Part 4. Finding the optimal parameter values
A) How to search for the optimal parameter values?
With the LSCE CCDAS we have two approaches for retrieving the optimal posterior parameters: gradient-based methods and "global search" methods. The illustrations below show very simply the differences between the two.
Very simple case: y = ax → Try to estimate parameter "a"
In the LSCE CCDAS we mostly use the gradient-descent approach, using the L-BFGS algorithm for the gradient-descent. To calculate the gradient of the cost function we have the tangent linear (TL) of the model (which provides the model's first derivatives). However for parameters that result in a threshold response of the model (i.e. highly non-linear behavior) we use the finite difference method. In certain site-based studies we've used the "Genetic Algorithm", which is one algorithm in a suite of global search methods.
B) Comparison of Methods: example at FluxNet site with ORCHIDEE
In this study we compared the ability of both the gradient-descent method and the genetic algorithm to find the minimum of the cost function, and hence the optimal posterior parameters. The data used are "pseudo-data", meaning they are not "real" data collected in the field, but generated from the model outputs (with known parameters), and perturbed with a certain level of uncertainty. We can therefore compare the posterior parameters retrieved from the optimisations with the "true" values that were used to create the "pseudo-data" from the model simulations.
Site: Beech forest in France
Figure 4. Location of the site used for this study comparing the gradient-descent and global search algorithms
- Daily mean Net Ecosystem Exchange and Latent heat fluxes
- Period: One year
Description of the test
- Create Pseudo-Data with randomly perturbed parameters, within their allowed range of variation
- Cost function (J) with no prior Bayesian term (no parameter term)
- 10 experiments starting with different prior parameter values, using 2 different methods:
- Variational scheme:
- Iterative minimisation using the gradient of J at each iteration (obtained with the Tangent linear model); minimization with BFGS algorithm using 40 iteration
- Genetic Algorithm (see figure below)
- 10 experiments using 10 different first guest parameter values (Xp) obtained randomly either from the full range of allowed variation of the parameters or from 50% of the full range (around the prior)
Figure 5. Description of the Genetic Algorithm used for these tests
Results of the test
Figure 6. Cost function reductions for the 10 twin experiments that were performed with the BFGS algorithm (BFGS) and with the Genetic Algorithm (GA).
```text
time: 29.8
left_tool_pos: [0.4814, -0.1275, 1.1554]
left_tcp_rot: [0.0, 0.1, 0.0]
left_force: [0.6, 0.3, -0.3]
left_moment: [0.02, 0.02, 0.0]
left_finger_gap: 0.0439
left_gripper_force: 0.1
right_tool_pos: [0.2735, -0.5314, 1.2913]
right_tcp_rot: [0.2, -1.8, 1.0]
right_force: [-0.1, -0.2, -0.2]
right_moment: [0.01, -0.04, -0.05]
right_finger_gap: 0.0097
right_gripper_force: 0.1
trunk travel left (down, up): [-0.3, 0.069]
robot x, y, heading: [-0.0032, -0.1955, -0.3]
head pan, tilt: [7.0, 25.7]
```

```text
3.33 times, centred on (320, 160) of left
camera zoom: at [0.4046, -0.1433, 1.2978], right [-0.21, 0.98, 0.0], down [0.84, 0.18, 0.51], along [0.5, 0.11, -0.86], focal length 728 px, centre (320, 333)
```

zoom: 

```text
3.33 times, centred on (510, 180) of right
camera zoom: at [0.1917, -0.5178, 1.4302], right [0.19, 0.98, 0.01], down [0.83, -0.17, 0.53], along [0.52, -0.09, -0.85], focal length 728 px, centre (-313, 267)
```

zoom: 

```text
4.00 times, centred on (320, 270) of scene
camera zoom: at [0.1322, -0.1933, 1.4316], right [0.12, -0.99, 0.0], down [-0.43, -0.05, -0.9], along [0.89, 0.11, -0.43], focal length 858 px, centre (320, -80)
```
Cost functions were normalized by the value of the cost function representing the mismatch between the synthetic data and the model outputs computed with the standard parameters of ORCHIDEE (ratio of the posterior cost function (after 40 iterations) with respect to the cost function with ORCHIDEE standard parameters)
Figure 7. RMSD reductions for the NEE data assimilation experiments performed with the 4 approaches: single-site variational (SV, green), single-site genetic (SG, red), multi-site variational (MV, blue) and multi-site genetic (MG, orange) for the 11 sites representing one plant functional type (PFT) (TempDBF — temperate deciduous broadleaf forest). Each experiment is done 12 times — one with the standard parameter values as a first-guess (noted with circles for variational approaches) and 11 with the random first-guesses. The mean values are showed with the horizontal bars. The last column presents the mean values for the PFT.
Figure 8. RMSD reductions for the NEE data assimilation experiments performed for different PFTs (see the caption to the previous figure for details).
Using the Section A on "finding the optimal parameter sets" and your understanding of the ORCHIDEE model, could you answer the following questions about the results presented above (Figure 6)?
- Why do we have significant differences between the Variational and Genetic Algorithm approaches?
- What cause the differences between choosing a prior that could span the entire or 50 % of the allowed range for the parameters (top two graphs)?
- What do the results in the bottom graph suggest?